--- START OF SELECTED EXCERPT ---

Saturday, March 12, 2011
Japan's Quake Leads to Damage on California Coast
By Julia Prodis Sulek, Paul Rogers and Mark Gomez, San Jose Mercury News
03.12.11
Surging water generated from the powerful earthquake off Japan's coast hit the California coastline Friday morning, capsizing boats, splintering docks and panicking thousands of seaside spectators from Eureka to Santa Cruz who had expected a mild amusement but were sent scrambling to higher ground. Some picked up their boards and ran to the beach. Others paddled out farther, then rode the swelling surge to shore.
One person taking pictures along the Klamath River in far Northern California was swept away and was still missing Friday afternoon, while emergency crews in Oregon rescued a handful of others from the water.
Gov. Jerry Brown on Friday declared a state of emergency for Del Norte, Humboldt, San Mateo and Santa Cruz counties.

--- END OF SELECTED EXCERPT ---
--- START OF DATA SHOWN ---

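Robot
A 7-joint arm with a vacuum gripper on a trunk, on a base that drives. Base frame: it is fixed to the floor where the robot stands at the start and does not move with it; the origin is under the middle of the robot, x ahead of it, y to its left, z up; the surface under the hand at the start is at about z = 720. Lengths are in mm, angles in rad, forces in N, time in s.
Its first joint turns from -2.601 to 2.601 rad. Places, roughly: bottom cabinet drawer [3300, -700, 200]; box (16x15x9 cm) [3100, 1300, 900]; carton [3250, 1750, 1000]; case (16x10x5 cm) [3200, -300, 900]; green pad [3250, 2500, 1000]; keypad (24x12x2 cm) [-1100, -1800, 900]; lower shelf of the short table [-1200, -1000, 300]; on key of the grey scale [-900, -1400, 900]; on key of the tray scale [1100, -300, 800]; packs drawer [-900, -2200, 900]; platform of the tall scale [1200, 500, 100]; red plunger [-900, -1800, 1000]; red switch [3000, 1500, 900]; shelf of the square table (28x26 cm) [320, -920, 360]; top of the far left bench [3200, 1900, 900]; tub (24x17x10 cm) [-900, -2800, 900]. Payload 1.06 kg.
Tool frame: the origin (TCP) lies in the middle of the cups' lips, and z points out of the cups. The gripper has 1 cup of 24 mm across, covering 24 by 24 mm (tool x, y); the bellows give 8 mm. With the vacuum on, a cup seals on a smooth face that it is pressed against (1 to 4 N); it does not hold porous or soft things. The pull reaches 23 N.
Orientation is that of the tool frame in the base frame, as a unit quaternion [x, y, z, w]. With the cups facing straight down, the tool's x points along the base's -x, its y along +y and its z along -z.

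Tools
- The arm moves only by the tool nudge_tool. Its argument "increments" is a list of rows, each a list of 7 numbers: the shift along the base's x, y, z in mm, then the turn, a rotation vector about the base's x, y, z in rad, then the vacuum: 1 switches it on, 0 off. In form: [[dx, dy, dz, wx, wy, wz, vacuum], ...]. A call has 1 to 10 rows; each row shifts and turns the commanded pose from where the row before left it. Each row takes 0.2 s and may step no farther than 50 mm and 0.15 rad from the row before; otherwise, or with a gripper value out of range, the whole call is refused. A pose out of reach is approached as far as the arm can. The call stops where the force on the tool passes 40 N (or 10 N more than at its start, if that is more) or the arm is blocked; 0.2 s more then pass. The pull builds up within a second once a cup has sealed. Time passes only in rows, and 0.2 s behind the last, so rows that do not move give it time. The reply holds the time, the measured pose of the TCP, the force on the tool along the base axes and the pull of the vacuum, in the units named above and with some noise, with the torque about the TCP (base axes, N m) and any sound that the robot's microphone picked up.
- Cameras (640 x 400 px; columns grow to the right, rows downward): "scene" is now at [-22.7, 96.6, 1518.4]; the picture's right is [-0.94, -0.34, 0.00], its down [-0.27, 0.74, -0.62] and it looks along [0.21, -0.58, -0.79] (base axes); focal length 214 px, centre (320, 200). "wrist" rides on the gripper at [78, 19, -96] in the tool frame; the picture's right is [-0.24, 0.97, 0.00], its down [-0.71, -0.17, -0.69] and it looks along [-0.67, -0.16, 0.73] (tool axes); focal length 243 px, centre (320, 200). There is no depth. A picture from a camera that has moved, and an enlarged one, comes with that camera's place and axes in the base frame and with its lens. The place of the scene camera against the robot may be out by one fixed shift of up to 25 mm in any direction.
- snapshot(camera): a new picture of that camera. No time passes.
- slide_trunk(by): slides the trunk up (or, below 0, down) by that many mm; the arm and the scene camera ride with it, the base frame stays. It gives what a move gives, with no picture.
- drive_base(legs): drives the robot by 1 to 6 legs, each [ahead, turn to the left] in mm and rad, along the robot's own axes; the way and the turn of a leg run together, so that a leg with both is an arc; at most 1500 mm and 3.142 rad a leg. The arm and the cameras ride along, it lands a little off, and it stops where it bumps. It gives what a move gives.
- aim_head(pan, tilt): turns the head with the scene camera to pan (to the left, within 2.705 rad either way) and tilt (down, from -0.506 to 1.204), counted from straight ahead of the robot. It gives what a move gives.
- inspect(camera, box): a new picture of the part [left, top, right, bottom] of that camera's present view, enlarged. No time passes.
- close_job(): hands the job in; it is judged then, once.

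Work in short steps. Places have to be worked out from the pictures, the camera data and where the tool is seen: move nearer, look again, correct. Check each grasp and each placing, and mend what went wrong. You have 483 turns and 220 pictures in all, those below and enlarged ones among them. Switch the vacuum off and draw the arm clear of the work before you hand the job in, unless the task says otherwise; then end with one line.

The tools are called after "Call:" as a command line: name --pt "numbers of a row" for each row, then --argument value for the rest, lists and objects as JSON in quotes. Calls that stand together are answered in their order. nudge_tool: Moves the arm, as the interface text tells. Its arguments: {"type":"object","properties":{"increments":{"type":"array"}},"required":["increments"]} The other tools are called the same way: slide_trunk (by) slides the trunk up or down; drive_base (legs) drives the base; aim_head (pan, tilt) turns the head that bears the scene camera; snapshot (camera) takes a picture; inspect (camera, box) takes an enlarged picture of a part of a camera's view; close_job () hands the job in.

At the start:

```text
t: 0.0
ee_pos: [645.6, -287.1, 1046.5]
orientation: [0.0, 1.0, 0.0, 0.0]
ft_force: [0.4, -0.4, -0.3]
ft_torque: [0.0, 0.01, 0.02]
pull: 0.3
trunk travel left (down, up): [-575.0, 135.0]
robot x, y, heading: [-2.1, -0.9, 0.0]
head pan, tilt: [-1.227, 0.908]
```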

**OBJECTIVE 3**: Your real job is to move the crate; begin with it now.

--- END OF DATA SHOWN ---

**OBJECTIVE 1**: Provide an exact reproduction of only those lines that start at the line containing "- Cameras (640" and end at the line containing "- aim_head(pan, tilt): turns", inclusive. The answer is a JSON array that holds each line as a string and skips blank lines.
**OBJECTIVE 2**: Carry the selected excerpt on from its last sentence.

**ANSWER 1**:
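[
  "- Cameras (640 x 400 px; columns grow to the right, rows downward): \"scene\" is now at [-22.7, 96.6, 1518.4]; the picture's right is [-0.94, -0.34, 0.00], its down [-0.27, 0.74, -0.62] and it looks along [0.21, -0.58, -0.79] (base axes); focal length 214 px, centre (320, 200). \"wrist\" rides on the gripper at [78, 19, -96] in the tool frame; the picture's right is [-0.24, 0.97, 0.00], its down [-0.71, -0.17, -0.69] and it looks along [-0.67, -0.16, 0.73] (tool axes); focal length 243 px, centre (320, 200). There is no depth. A picture from a camera that has moved, and an enlarged one, comes with that camera's place and axes in the base frame and with its lens. The place of the scene camera against the robot may be out by one fixed shift of up to 25 mm in any direction.",
  "- snapshot(camera): a new picture of that camera. No time passes.",
  "- slide_trunk(by): slides the trunk up (or, below 0, down) by that many mm; the arm and the scene camera ride with it, the base frame stays. It gives what a move gives, with no picture.",
  "- drive_base(legs): drives the robot by 1 to 6 legs, each [ahead, turn to the left] in mm and rad, along the robot's own axes; the way and the turn of a leg run together, so that a leg with both is an arc; at most 1500 mm and 3.142 rad a leg. The arm and the cameras ride along, it lands a little off, and it stops where it bumps. It gives what a move gives.",
  "- aim_head(pan, tilt): turns the head with the scene camera to pan (to the left, within 2.705 rad either way) and tilt (down, from -0.506 to 1.204), counted from straight ahead of the robot. It gives what a move gives."
]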

**ANSWER 2**:
In the Bay Area, Santa Cruz Harbor took the worst of the tsunami; $15 million in damage was caused by two separate series of thick, rolling surges, the first about 8 a.m. and the second at 11:15 a.m. At least 30 boats broke away from moorings and several sunk, including one of two harbor patrol boats. Onlookers gasped and screamed as they tripped and stumbled up the hillsides moments before the second major surge blasted through.
"The dock, it looked like an explosion," Michael Sack, co-owner of Sanctuary Cruises, said of the harbor's U dock that was hit by the first surge. "The dock just blew up. It buckled and it splintered."
While many thrill-seekers were drawn toward the water by news reports that the tsunami was heading this way, thousands of more cautious beach-dwellers heeded evacuation advisories sent through automated calls from county emergency service agencies and headed en masse to the safety of mountaintops.
Parking lots and roadsides were jammed from Mount Madonna and the summit along Highway 17, to Skyline Boulevard through San Mateo County and the clifftops of Pacifica. Scores of people filled their cars with food and clothing, expecting the kind of devastation they had seen in movies or the apocalyptic sights from Japan on TV Friday morning.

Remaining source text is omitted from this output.